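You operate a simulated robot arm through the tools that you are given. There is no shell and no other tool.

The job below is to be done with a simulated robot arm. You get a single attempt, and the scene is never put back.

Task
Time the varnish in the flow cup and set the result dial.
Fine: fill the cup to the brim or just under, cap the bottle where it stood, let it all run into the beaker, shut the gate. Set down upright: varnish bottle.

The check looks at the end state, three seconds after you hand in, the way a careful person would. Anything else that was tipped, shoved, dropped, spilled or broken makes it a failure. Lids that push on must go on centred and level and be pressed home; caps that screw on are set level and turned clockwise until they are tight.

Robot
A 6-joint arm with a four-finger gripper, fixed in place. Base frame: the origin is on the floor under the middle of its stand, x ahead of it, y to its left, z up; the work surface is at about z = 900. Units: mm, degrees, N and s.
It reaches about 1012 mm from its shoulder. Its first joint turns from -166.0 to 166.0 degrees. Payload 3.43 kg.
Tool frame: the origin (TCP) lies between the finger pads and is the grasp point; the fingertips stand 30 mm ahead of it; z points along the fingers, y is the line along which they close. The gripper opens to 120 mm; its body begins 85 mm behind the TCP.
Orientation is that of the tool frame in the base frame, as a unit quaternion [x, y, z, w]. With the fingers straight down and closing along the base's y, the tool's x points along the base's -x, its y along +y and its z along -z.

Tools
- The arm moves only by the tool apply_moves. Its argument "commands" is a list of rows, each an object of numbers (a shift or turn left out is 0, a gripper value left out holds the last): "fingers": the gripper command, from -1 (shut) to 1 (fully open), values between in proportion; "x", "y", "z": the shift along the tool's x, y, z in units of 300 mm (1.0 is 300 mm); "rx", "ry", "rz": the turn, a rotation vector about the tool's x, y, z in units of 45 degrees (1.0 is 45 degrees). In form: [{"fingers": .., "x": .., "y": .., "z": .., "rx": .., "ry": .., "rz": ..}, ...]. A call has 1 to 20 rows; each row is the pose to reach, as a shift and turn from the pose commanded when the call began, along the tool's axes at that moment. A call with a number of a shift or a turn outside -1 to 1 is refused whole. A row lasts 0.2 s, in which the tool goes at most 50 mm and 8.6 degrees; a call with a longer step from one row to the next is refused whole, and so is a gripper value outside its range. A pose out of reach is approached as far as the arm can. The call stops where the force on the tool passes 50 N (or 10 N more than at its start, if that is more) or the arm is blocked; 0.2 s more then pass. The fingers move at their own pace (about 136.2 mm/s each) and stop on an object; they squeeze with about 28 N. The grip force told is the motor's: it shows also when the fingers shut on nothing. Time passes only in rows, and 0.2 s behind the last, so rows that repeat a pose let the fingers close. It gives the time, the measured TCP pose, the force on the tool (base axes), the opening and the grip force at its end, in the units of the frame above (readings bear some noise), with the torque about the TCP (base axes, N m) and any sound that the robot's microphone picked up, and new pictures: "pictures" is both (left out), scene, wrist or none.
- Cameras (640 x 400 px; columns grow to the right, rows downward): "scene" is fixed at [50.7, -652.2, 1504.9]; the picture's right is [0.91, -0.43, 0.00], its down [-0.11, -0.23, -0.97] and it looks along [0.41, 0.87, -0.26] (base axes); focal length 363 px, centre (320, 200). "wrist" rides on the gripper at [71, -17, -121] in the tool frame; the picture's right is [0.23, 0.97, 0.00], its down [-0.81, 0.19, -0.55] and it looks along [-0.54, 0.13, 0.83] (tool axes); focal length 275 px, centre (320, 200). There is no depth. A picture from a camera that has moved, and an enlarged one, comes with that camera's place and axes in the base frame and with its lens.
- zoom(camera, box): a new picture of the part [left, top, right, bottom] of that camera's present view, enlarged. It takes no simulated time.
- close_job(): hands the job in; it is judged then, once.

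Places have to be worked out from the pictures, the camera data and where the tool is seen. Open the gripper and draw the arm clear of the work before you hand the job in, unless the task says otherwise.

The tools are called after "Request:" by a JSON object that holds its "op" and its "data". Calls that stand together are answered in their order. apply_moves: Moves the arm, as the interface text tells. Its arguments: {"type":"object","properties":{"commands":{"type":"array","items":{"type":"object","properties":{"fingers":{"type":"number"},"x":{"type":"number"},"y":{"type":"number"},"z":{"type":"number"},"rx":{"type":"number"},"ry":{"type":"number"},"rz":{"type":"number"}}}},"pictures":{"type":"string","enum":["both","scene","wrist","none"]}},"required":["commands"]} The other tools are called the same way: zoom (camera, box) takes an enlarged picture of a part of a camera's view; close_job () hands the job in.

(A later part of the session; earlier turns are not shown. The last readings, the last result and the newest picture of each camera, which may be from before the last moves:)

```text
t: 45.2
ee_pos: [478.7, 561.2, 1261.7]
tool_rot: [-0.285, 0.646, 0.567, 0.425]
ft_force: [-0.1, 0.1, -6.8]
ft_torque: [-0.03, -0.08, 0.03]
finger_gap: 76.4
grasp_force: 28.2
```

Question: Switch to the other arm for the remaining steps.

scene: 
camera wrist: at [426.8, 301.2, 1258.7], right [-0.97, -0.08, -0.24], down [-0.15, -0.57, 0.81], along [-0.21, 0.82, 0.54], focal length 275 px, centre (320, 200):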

----

Some lines of the data may hold the word "ahead". Say how many do, with nothing else.

> _Final result_: 2